--- Start of DATA PROVIDED ---
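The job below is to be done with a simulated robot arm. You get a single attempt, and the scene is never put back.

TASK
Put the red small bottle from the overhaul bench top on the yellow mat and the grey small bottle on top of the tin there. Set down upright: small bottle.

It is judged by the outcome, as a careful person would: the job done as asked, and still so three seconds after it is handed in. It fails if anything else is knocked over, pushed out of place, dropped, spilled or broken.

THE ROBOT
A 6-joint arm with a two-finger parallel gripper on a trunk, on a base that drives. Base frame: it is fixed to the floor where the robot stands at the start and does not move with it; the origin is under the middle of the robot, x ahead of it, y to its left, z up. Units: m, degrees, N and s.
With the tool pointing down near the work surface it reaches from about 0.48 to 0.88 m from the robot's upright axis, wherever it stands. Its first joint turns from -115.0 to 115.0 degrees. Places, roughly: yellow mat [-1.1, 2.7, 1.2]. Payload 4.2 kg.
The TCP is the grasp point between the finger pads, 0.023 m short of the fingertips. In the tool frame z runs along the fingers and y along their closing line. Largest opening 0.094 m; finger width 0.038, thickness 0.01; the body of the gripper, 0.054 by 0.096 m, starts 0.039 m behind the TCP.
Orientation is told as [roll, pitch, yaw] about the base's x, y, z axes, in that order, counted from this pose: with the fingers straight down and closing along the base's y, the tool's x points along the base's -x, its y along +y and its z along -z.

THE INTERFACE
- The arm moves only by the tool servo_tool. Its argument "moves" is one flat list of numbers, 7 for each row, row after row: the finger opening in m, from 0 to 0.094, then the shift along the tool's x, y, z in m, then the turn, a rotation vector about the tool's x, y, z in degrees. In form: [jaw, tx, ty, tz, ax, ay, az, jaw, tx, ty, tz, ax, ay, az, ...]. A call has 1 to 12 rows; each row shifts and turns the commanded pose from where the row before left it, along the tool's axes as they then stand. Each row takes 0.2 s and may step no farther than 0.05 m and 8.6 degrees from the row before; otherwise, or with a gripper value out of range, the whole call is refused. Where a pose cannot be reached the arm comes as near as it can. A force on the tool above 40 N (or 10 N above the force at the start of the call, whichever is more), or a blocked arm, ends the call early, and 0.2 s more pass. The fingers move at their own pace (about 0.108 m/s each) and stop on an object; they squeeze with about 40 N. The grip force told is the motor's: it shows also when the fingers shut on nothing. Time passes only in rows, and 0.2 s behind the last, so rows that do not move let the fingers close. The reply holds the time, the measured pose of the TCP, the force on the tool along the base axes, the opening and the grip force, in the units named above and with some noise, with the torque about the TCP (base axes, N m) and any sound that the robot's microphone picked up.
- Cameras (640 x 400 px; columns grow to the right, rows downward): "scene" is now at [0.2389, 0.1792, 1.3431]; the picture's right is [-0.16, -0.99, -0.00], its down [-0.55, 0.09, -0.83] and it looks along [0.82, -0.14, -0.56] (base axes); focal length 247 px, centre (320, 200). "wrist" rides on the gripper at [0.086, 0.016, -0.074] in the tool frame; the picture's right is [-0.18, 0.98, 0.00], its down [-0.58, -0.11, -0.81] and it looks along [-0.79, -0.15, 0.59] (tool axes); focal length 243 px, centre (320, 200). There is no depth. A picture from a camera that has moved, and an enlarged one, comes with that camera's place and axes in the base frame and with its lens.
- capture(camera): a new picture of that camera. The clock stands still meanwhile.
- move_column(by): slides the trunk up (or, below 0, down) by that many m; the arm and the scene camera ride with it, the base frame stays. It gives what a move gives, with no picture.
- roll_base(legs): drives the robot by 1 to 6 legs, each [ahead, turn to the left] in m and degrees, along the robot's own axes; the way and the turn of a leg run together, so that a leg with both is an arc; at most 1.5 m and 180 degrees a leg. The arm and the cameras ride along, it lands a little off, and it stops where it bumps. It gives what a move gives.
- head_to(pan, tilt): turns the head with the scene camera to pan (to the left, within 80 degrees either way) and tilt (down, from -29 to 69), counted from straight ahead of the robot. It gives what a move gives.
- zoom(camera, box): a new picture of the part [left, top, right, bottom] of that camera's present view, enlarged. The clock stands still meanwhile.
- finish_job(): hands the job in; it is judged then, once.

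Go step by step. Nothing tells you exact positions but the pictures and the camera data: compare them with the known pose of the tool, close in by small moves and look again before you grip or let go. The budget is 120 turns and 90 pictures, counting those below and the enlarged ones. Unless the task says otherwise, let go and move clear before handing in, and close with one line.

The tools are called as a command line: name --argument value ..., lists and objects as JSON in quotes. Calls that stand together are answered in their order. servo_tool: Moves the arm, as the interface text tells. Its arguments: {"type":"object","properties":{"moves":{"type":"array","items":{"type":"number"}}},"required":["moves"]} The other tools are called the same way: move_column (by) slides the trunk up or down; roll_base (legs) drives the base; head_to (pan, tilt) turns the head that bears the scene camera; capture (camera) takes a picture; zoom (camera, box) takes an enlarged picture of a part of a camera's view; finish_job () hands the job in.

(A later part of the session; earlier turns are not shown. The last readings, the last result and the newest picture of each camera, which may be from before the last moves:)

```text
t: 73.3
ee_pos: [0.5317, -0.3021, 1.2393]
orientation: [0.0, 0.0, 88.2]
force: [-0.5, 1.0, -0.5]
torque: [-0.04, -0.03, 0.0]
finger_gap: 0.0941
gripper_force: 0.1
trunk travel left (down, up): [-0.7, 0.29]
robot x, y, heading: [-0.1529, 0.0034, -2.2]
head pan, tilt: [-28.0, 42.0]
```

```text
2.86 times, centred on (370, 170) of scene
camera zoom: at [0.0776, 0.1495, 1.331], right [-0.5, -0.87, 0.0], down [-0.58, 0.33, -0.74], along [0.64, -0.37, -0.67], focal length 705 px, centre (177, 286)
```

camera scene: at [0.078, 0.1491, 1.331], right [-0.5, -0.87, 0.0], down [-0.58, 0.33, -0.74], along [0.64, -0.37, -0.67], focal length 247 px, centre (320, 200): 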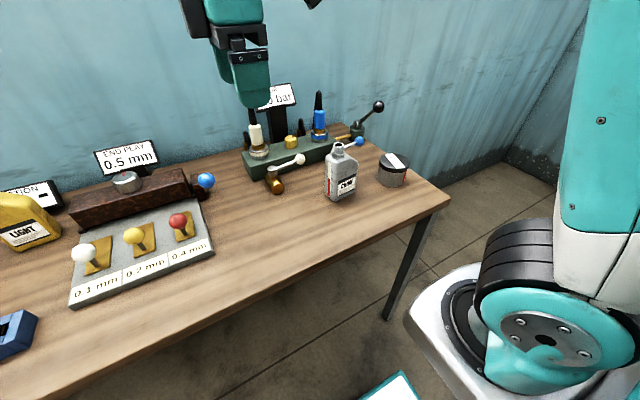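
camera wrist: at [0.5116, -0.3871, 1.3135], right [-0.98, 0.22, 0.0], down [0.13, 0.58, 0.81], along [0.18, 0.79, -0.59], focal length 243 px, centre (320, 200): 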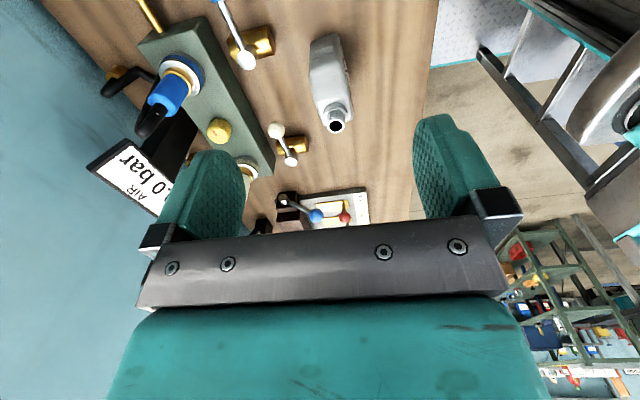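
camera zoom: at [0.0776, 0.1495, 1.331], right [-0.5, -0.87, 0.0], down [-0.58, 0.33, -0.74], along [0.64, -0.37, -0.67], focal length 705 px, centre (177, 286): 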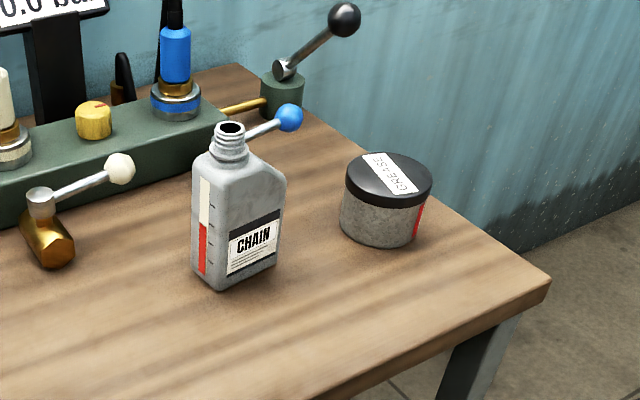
--- End of DATA PROVIDED ---
▶ _DIRECTIONS FOR THIS TASK_
Omit each picture, then return all of the listing exactly as it stands. The answer is a JSON array that holds each line as a string and skips blank lines.

▶ _ANSWER TO THIS EXERCISE_
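[
  "The job below is to be done with a simulated robot arm. You get a single attempt, and the scene is never put back.",
  "TASK",
  "Put the red small bottle from the overhaul bench top on the yellow mat and the grey small bottle on top of the tin there. Set down upright: small bottle.",
  "It is judged by the outcome, as a careful person would: the job done as asked, and still so three seconds after it is handed in. It fails if anything else is knocked over, pushed out of place, dropped, spilled or broken.",
  "THE ROBOT",
  "A 6-joint arm with a two-finger parallel gripper on a trunk, on a base that drives. Base frame: it is fixed to the floor where the robot stands at the start and does not move with it; the origin is under the middle of the robot, x ahead of it, y to its left, z up. Units: m, degrees, N and s.",
  "With the tool pointing down near the work surface it reaches from about 0.48 to 0.88 m from the robot's upright axis, wherever it stands. Its first joint turns from -115.0 to 115.0 degrees. Places, roughly: yellow mat [-1.1, 2.7, 1.2]. Payload 4.2 kg.",
  "The TCP is the grasp point between the finger pads, 0.023 m short of the fingertips. In the tool frame z runs along the fingers and y along their closing line. Largest opening 0.094 m; finger width 0.038, thickness 0.01; the body of the gripper, 0.054 by 0.096 m, starts 0.039 m behind the TCP.",
  "Orientation is told as [roll, pitch, yaw] about the base's x, y, z axes, in that order, counted from this pose: with the fingers straight down and closing along the base's y, the tool's x points along the base's -x, its y along +y and its z along -z.",
  "THE INTERFACE",
  "- The arm moves only by the tool servo_tool. Its argument \"moves\" is one flat list of numbers, 7 for each row, row after row: the finger opening in m, from 0 to 0.094, then the shift along the tool's x, y, z in m, then the turn, a rotation vector about the tool's x, y, z in degrees. In form: [jaw, tx, ty, tz, ax, ay, az, jaw, tx, ty, tz, ax, ay, az, ...]. A call has 1 to 12 rows; each row shifts and turns the commanded pose from where the row before left it, along the tool's axes as they then stand. Each row takes 0.2 s and may step no farther than 0.05 m and 8.6 degrees from the row before; otherwise, or with a gripper value out of range, the whole call is refused. Where a pose cannot be reached the arm comes as near as it can. A force on the tool above 40 N (or 10 N above the force at the start of the call, whichever is more), or a blocked arm, ends the call early, and 0.2 s more pass. The fingers move at their own pace (about 0.108 m/s each) and stop on an object; they squeeze with about 40 N. The grip force told is the motor's: it shows also when the fingers shut on nothing. Time passes only in rows, and 0.2 s behind the last, so rows that do not move let the fingers close. The reply holds the time, the measured pose of the TCP, the force on the tool along the base axes, the opening and the grip force, in the units named above and with some noise, with the torque about the TCP (base axes, N m) and any sound that the robot's microphone picked up.",
  "- Cameras (640 x 400 px; columns grow to the right, rows downward): \"scene\" is now at [0.2389, 0.1792, 1.3431]; the picture's right is [-0.16, -0.99, -0.00], its down [-0.55, 0.09, -0.83] and it looks along [0.82, -0.14, -0.56] (base axes); focal length 247 px, centre (320, 200). \"wrist\" rides on the gripper at [0.086, 0.016, -0.074] in the tool frame; the picture's right is [-0.18, 0.98, 0.00], its down [-0.58, -0.11, -0.81] and it looks along [-0.79, -0.15, 0.59] (tool axes); focal length 243 px, centre (320, 200). There is no depth. A picture from a camera that has moved, and an enlarged one, comes with that camera's place and axes in the base frame and with its lens.",
  "- capture(camera): a new picture of that camera. The clock stands still meanwhile.",
  "- move_column(by): slides the trunk up (or, below 0, down) by that many m; the arm and the scene camera ride with it, the base frame stays. It gives what a move gives, with no picture.",
  "- roll_base(legs): drives the robot by 1 to 6 legs, each [ahead, turn to the left] in m and degrees, along the robot's own axes; the way and the turn of a leg run together, so that a leg with both is an arc; at most 1.5 m and 180 degrees a leg. The arm and the cameras ride along, it lands a little off, and it stops where it bumps. It gives what a move gives.",
  "- head_to(pan, tilt): turns the head with the scene camera to pan (to the left, within 80 degrees either way) and tilt (down, from -29 to 69), counted from straight ahead of the robot. It gives what a move gives.",
  "- zoom(camera, box): a new picture of the part [left, top, right, bottom] of that camera's present view, enlarged. The clock stands still meanwhile.",
  "- finish_job(): hands the job in; it is judged then, once.",
  "Go step by step. Nothing tells you exact positions but the pictures and the camera data: compare them with the known pose of the tool, close in by small moves and look again before you grip or let go. The budget is 120 turns and 90 pictures, counting those below and the enlarged ones. Unless the task says otherwise, let go and move clear before handing in, and close with one line.",
  "The tools are called as a command line: name --argument value ..., lists and objects as JSON in quotes. Calls that stand together are answered in their order. servo_tool: Moves the arm, as the interface text tells. Its arguments: {\"type\":\"object\",\"properties\":{\"moves\":{\"type\":\"array\",\"items\":{\"type\":\"number\"}}},\"required\":[\"moves\"]} The other tools are called the same way: move_column (by) slides the trunk up or down; roll_base (legs) drives the base; head_to (pan, tilt) turns the head that bears the scene camera; capture (camera) takes a picture; zoom (camera, box) takes an enlarged picture of a part of a camera's view; finish_job () hands the job in.",
  "(A later part of the session; earlier turns are not shown. The last readings, the last result and the newest picture of each camera, which may be from before the last moves:)",
  "```text",
  "t: 73.3",
  "ee_pos: [0.5317, -0.3021, 1.2393]",
  "orientation: [0.0, 0.0, 88.2]",
  "force: [-0.5, 1.0, -0.5]",
  "torque: [-0.04, -0.03, 0.0]",
  "finger_gap: 0.0941",
  "gripper_force: 0.1",
  "trunk travel left (down, up): [-0.7, 0.29]",
  "robot x, y, heading: [-0.1529, 0.0034, -2.2]",
  "head pan, tilt: [-28.0, 42.0]",
  "```",
  "```text",
  "2.86 times, centred on (370, 170) of scene",
  "camera zoom: at [0.0776, 0.1495, 1.331], right [-0.5, -0.87, 0.0], down [-0.58, 0.33, -0.74], along [0.64, -0.37, -0.67], focal length 705 px, centre (177, 286)",
  "```",
  "camera scene: at [0.078, 0.1491, 1.331], right [-0.5, -0.87, 0.0], down [-0.58, 0.33, -0.74], along [0.64, -0.37, -0.67], focal length 247 px, centre (320, 200): ",
  "camera wrist: at [0.5116, -0.3871, 1.3135], right [-0.98, 0.22, 0.0], down [0.13, 0.58, 0.81], along [0.18, 0.79, -0.59], focal length 243 px, centre (320, 200): ",
  "camera zoom: at [0.0776, 0.1495, 1.331], right [-0.5, -0.87, 0.0], down [-0.58, 0.33, -0.74], along [0.64, -0.37, -0.67], focal length 705 px, centre (177, 286): "
]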